The complete listing should be restated exactly. Put each line that is not blank into a JSON list as a string.

[START]

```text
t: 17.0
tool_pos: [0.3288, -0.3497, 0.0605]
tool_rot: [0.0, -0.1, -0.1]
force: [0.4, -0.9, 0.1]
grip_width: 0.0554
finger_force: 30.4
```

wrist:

[END]

### RESULT BELOW
[
  "```text",
  "t: 17.0",
  "tool_pos: [0.3288, -0.3497, 0.0605]",
  "tool_rot: [0.0, -0.1, -0.1]",
  "force: [0.4, -0.9, 0.1]",
  "grip_width: 0.0554",
  "finger_force: 30.4",
  "```",
  "wrist:"
]